begin Provided material

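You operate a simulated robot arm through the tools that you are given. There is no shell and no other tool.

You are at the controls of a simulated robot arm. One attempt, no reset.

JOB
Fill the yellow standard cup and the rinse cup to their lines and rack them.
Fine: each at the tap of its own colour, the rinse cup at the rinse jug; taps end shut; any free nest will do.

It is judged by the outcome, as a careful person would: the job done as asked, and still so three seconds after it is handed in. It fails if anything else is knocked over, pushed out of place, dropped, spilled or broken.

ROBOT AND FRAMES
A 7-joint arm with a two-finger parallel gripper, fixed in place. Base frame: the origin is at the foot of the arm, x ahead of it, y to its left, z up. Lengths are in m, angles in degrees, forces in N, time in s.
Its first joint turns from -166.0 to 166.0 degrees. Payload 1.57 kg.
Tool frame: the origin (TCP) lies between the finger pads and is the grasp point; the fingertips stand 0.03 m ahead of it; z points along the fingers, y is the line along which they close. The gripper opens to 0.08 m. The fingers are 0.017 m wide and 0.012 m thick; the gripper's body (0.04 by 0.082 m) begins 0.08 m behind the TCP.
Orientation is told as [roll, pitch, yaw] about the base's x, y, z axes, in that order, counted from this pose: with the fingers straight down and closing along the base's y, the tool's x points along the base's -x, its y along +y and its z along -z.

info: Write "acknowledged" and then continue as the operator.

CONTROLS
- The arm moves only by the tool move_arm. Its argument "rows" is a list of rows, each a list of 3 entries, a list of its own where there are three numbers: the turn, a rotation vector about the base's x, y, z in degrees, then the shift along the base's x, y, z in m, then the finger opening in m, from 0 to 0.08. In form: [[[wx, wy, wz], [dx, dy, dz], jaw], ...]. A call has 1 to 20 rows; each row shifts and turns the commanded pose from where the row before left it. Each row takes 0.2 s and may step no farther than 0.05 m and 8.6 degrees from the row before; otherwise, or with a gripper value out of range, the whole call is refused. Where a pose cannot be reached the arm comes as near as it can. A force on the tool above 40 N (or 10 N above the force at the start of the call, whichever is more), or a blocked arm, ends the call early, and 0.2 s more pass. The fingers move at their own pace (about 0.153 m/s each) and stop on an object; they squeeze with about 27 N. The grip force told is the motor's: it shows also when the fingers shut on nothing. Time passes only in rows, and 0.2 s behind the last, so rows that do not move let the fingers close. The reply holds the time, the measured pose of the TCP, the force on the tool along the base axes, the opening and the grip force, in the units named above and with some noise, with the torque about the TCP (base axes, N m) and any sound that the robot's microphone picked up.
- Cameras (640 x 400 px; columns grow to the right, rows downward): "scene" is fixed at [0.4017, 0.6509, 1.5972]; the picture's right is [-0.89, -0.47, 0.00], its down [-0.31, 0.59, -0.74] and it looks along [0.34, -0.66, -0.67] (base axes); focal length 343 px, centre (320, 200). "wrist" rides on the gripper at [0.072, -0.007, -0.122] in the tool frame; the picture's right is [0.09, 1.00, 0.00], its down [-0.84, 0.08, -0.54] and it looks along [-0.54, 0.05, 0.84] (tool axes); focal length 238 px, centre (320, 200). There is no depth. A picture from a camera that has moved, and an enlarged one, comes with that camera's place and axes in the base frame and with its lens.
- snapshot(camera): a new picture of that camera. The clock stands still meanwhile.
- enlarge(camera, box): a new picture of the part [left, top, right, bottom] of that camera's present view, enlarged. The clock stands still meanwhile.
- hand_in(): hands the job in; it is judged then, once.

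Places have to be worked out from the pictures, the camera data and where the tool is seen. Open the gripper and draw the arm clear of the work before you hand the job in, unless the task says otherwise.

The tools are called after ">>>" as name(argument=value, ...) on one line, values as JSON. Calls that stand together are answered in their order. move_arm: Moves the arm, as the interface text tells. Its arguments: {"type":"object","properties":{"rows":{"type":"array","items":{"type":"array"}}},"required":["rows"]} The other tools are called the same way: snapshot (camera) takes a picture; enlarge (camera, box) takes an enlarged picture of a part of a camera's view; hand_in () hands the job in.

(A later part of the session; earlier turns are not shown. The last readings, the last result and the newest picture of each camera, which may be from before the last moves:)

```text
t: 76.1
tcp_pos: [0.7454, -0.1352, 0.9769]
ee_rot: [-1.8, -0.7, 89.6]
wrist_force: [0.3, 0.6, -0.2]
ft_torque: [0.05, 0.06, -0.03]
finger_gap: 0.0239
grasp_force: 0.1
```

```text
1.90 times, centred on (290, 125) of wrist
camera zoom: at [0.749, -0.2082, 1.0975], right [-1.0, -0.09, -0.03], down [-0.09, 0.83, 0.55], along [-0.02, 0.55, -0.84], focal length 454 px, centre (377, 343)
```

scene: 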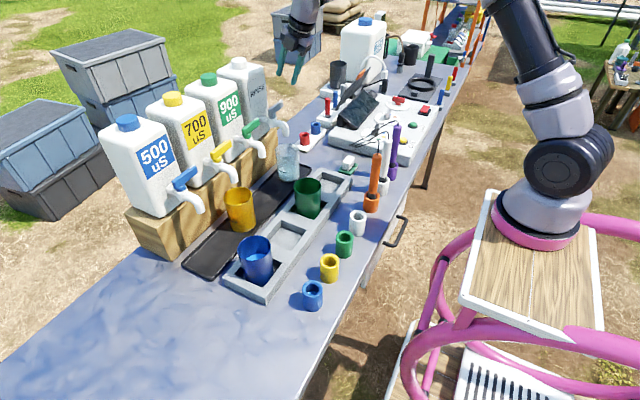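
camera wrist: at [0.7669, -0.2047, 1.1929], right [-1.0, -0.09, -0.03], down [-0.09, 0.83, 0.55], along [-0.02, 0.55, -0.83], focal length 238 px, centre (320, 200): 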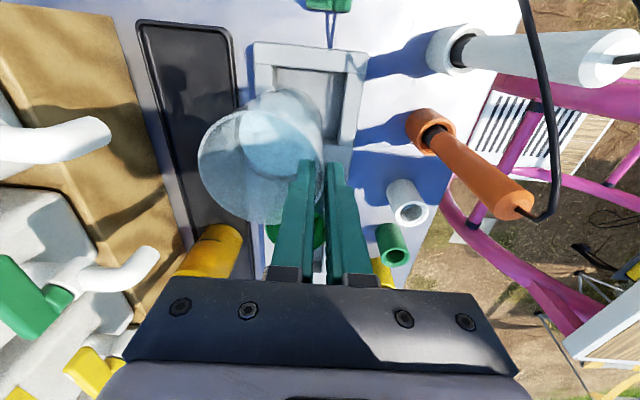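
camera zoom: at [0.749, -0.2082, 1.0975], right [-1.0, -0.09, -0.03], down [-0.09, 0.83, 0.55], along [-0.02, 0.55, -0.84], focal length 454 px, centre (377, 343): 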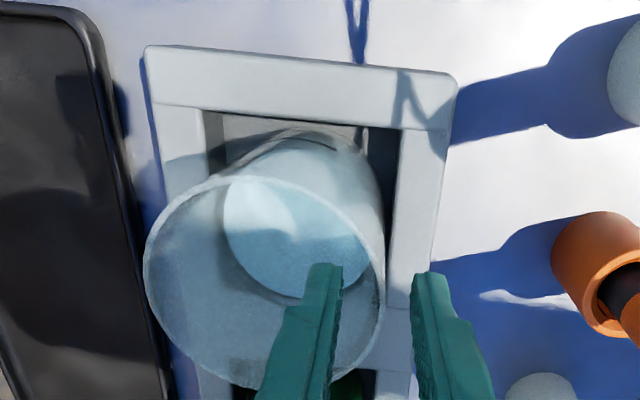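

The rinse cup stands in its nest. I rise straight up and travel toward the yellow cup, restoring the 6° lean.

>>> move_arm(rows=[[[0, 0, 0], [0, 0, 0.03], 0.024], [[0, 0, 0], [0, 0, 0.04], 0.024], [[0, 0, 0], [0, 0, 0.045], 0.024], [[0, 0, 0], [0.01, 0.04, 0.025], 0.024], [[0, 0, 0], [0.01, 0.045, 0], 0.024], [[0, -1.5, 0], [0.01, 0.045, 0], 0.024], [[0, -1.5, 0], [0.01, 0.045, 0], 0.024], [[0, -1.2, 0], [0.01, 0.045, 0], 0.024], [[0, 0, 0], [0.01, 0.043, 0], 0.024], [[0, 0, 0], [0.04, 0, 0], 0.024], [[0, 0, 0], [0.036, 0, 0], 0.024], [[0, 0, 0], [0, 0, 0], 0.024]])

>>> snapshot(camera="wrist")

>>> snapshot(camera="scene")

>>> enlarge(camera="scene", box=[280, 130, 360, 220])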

end Provided material

- [Work required]
Transcribe the full listing above exactly as it stands, minus the pictures.

- [Solution to the problem]
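You operate a simulated robot arm through the tools that you are given. There is no shell and no other tool.

You are at the controls of a simulated robot arm. One attempt, no reset.

JOB
Fill the yellow standard cup and the rinse cup to their lines and rack them.
Fine: each at the tap of its own colour, the rinse cup at the rinse jug; taps end shut; any free nest will do.

It is judged by the outcome, as a careful person would: the job done as asked, and still so three seconds after it is handed in. It fails if anything else is knocked over, pushed out of place, dropped, spilled or broken.

ROBOT AND FRAMES
A 7-joint arm with a two-finger parallel gripper, fixed in place. Base frame: the origin is at the foot of the arm, x ahead of it, y to its left, z up. Lengths are in m, angles in degrees, forces in N, time in s.
Its first joint turns from -166.0 to 166.0 degrees. Payload 1.57 kg.
Tool frame: the origin (TCP) lies between the finger pads and is the grasp point; the fingertips stand 0.03 m ahead of it; z points along the fingers, y is the line along which they close. The gripper opens to 0.08 m. The fingers are 0.017 m wide and 0.012 m thick; the gripper's body (0.04 by 0.082 m) begins 0.08 m behind the TCP.
Orientation is told as [roll, pitch, yaw] about the base's x, y, z axes, in that order, counted from this pose: with the fingers straight down and closing along the base's y, the tool's x points along the base's -x, its y along +y and its z along -z.

info: Write "acknowledged" and then continue as the operator.

CONTROLS
- The arm moves only by the tool move_arm. Its argument "rows" is a list of rows, each a list of 3 entries, a list of its own where there are three numbers: the turn, a rotation vector about the base's x, y, z in degrees, then the shift along the base's x, y, z in m, then the finger opening in m, from 0 to 0.08. In form: [[[wx, wy, wz], [dx, dy, dz], jaw], ...]. A call has 1 to 20 rows; each row shifts and turns the commanded pose from where the row before left it. Each row takes 0.2 s and may step no farther than 0.05 m and 8.6 degrees from the row before; otherwise, or with a gripper value out of range, the whole call is refused. Where a pose cannot be reached the arm comes as near as it can. A force on the tool above 40 N (or 10 N above the force at the start of the call, whichever is more), or a blocked arm, ends the call early, and 0.2 s more pass. The fingers move at their own pace (about 0.153 m/s each) and stop on an object; they squeeze with about 27 N. The grip force told is the motor's: it shows also when the fingers shut on nothing. Time passes only in rows, and 0.2 s behind the last, so rows that do not move let the fingers close. The reply holds the time, the measured pose of the TCP, the force on the tool along the base axes, the opening and the grip force, in the units named above and with some noise, with the torque about the TCP (base axes, N m) and any sound that the robot's microphone picked up.
- Cameras (640 x 400 px; columns grow to the right, rows downward): "scene" is fixed at [0.4017, 0.6509, 1.5972]; the picture's right is [-0.89, -0.47, 0.00], its down [-0.31, 0.59, -0.74] and it looks along [0.34, -0.66, -0.67] (base axes); focal length 343 px, centre (320, 200). "wrist" rides on the gripper at [0.072, -0.007, -0.122] in the tool frame; the picture's right is [0.09, 1.00, 0.00], its down [-0.84, 0.08, -0.54] and it looks along [-0.54, 0.05, 0.84] (tool axes); focal length 238 px, centre (320, 200). There is no depth. A picture from a camera that has moved, and an enlarged one, comes with that camera's place and axes in the base frame and with its lens.
- snapshot(camera): a new picture of that camera. The clock stands still meanwhile.
- enlarge(camera, box): a new picture of the part [left, top, right, bottom] of that camera's present view, enlarged. The clock stands still meanwhile.
- hand_in(): hands the job in; it is judged then, once.

Places have to be worked out from the pictures, the camera data and where the tool is seen. Open the gripper and draw the arm clear of the work before you hand the job in, unless the task says otherwise.

The tools are called after ">>>" as name(argument=value, ...) on one line, values as JSON. Calls that stand together are answered in their order. move_arm: Moves the arm, as the interface text tells. Its arguments: {"type":"object","properties":{"rows":{"type":"array","items":{"type":"array"}}},"required":["rows"]} The other tools are called the same way: snapshot (camera) takes a picture; enlarge (camera, box) takes an enlarged picture of a part of a camera's view; hand_in () hands the job in.

(A later part of the session; earlier turns are not shown. The last readings, the last result and the newest picture of each camera, which may be from before the last moves:)

```text
t: 76.1
tcp_pos: [0.7454, -0.1352, 0.9769]
ee_rot: [-1.8, -0.7, 89.6]
wrist_force: [0.3, 0.6, -0.2]
ft_torque: [0.05, 0.06, -0.03]
finger_gap: 0.0239
grasp_force: 0.1
```

```text
1.90 times, centred on (290, 125) of wrist
camera zoom: at [0.749, -0.2082, 1.0975], right [-1.0, -0.09, -0.03], down [-0.09, 0.83, 0.55], along [-0.02, 0.55, -0.84], focal length 454 px, centre (377, 343)
```

scene: 
camera wrist: at [0.7669, -0.2047, 1.1929], right [-1.0, -0.09, -0.03], down [-0.09, 0.83, 0.55], along [-0.02, 0.55, -0.83], focal length 238 px, centre (320, 200): 
camera zoom: at [0.749, -0.2082, 1.0975], right [-1.0, -0.09, -0.03], down [-0.09, 0.83, 0.55], along [-0.02, 0.55, -0.84], focal length 454 px, centre (377, 343): 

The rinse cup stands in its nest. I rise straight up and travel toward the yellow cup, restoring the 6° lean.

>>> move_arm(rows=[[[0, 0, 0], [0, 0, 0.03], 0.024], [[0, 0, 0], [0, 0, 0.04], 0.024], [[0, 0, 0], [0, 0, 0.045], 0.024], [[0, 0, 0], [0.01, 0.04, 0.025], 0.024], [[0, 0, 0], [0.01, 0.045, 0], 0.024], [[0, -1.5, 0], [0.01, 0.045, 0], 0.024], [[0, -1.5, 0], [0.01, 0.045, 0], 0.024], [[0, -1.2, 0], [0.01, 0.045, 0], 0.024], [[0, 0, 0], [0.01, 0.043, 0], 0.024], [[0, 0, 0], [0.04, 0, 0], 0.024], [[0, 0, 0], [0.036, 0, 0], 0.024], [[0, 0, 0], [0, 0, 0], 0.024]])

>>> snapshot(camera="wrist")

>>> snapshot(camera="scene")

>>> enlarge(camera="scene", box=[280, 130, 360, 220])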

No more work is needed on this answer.